On Oct. 15, the final day of Latino Heritage Month, Marlú Abarca ’14 was inducted into the Iowa Latino Hall of Fame as part of its sixth class of honorees. During the ceremony, Abarca also received the Iowa LGBTQIA Leadership Award for outstanding and significant cultural, political, social, and economic contributions to the state.
“Since arriving in Iowa in 2010, I’ve organized, canvassed, marched, and protested, all to ensure that Iowa is better than the way that I’ve found it,” Abarca, who uses the pronouns they/them, said during the induction ceremony. Abarca has done that by “speaking my truth and using my voice.” It’s something they credit feeling empowered to do at Grinnell.
“We were in a culture of self-governance at Grinnell,” they say. “The student affairs staff was supportive of student autonomy and critical thinking.

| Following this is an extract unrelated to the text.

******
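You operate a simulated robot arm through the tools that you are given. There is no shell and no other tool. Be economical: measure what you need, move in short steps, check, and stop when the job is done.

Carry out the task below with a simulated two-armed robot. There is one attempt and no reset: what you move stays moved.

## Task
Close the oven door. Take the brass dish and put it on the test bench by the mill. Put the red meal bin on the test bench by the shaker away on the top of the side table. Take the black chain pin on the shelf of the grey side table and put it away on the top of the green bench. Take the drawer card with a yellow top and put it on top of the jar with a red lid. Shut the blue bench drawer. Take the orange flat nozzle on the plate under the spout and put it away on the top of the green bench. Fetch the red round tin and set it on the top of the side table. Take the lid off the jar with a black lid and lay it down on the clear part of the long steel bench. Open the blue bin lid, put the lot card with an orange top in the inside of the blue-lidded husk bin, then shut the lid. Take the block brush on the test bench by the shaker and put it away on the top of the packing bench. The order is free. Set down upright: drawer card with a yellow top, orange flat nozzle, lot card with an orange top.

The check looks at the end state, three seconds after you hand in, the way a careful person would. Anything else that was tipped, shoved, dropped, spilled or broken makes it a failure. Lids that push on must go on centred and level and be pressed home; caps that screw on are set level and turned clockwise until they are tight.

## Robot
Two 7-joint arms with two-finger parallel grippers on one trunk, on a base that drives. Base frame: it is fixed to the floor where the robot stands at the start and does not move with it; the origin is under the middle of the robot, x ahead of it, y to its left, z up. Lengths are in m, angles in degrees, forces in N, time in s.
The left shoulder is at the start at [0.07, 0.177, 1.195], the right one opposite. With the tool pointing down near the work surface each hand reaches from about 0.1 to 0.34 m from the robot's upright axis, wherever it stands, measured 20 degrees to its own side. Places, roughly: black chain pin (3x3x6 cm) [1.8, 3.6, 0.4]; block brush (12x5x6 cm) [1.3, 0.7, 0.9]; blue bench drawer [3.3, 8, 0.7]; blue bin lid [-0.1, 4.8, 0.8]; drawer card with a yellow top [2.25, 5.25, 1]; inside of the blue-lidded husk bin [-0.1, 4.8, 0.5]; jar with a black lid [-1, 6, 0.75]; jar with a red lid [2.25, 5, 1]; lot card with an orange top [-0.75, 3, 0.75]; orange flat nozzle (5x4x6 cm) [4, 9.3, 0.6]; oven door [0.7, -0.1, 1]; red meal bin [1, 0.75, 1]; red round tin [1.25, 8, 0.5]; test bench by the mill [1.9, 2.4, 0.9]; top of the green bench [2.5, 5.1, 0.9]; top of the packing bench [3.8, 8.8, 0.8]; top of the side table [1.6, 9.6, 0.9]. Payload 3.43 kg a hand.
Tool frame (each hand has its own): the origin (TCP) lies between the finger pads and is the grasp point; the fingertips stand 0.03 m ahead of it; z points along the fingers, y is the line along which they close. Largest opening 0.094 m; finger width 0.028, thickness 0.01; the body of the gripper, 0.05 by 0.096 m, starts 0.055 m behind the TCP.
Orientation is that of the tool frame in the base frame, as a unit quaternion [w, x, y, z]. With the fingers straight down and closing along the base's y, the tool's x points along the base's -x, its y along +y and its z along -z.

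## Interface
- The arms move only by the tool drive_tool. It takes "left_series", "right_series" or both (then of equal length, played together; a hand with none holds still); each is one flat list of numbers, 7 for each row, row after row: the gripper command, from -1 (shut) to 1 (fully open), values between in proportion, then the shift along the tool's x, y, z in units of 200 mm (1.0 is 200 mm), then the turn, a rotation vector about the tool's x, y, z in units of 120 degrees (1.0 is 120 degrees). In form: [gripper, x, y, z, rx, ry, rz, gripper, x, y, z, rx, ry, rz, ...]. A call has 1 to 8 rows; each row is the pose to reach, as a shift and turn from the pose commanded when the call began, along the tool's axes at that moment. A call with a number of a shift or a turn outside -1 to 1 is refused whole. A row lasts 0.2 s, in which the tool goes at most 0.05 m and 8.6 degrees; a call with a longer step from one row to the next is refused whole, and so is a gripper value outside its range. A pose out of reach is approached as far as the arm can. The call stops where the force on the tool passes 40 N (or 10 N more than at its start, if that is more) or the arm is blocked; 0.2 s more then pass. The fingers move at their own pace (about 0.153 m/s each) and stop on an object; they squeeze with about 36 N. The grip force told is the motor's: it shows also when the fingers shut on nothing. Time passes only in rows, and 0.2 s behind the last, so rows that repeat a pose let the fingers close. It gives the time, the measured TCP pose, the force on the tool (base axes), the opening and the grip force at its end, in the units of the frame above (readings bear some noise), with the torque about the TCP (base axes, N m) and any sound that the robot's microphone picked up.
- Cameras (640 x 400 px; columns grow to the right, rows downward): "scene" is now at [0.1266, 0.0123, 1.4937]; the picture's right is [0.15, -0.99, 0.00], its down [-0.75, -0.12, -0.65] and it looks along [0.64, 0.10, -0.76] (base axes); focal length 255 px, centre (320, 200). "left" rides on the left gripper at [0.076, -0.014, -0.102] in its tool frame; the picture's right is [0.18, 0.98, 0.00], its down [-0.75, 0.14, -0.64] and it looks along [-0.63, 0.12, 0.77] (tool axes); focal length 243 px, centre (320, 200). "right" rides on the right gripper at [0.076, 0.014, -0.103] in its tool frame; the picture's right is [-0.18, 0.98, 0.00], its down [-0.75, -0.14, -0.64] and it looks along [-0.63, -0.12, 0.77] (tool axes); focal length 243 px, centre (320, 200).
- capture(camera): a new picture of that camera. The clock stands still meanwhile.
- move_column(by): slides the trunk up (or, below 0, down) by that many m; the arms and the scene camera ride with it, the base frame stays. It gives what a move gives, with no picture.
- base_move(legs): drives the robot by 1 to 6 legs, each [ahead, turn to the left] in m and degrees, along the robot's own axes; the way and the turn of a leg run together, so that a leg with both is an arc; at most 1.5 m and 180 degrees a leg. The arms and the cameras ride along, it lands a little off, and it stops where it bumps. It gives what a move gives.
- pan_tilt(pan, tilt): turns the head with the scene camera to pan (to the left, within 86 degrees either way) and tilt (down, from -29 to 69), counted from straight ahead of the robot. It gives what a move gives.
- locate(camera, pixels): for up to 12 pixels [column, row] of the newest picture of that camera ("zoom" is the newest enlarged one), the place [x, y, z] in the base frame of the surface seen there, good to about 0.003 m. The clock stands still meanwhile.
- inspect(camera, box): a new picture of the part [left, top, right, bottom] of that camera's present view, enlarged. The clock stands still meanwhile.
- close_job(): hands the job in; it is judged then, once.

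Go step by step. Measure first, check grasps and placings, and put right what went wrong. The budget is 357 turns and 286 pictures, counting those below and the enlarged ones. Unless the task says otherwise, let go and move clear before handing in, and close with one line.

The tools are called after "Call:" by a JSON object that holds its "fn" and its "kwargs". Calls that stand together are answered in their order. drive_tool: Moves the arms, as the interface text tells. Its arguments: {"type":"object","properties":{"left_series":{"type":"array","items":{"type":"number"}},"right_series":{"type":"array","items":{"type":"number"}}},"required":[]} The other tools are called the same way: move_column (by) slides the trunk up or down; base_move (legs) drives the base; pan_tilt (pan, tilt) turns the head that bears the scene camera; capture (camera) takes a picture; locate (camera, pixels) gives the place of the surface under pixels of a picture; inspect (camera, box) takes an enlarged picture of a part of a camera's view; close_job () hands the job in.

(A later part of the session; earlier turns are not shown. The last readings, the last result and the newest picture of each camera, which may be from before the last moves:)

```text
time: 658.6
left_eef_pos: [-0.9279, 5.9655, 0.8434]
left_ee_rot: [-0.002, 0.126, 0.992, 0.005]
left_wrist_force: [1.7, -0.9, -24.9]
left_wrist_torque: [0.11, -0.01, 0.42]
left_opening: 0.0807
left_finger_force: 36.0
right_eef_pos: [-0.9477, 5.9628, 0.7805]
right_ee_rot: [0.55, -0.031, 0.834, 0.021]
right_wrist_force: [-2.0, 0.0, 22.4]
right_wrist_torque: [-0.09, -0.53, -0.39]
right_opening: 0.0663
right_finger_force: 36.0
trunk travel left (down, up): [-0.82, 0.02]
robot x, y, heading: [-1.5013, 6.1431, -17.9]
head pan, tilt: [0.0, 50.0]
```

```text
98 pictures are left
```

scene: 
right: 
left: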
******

When I graduated, I felt empowered to speak my opinion — in a diplomatic way, of course. Grinnell helped me see, and now I can’t unsee, all the biases that exist and how they affect social and power dynamics.”
In 2016, Abarca was appointed to the state of Iowa’s Commission on Latino Affairs by then Gov. Terry Branstad. Abarca made a youth-empowering 2019 run for an at-large Des Moines City Council seat, and they organized the first bilingual satellite caucus site on the south side of Des Moines in 2020.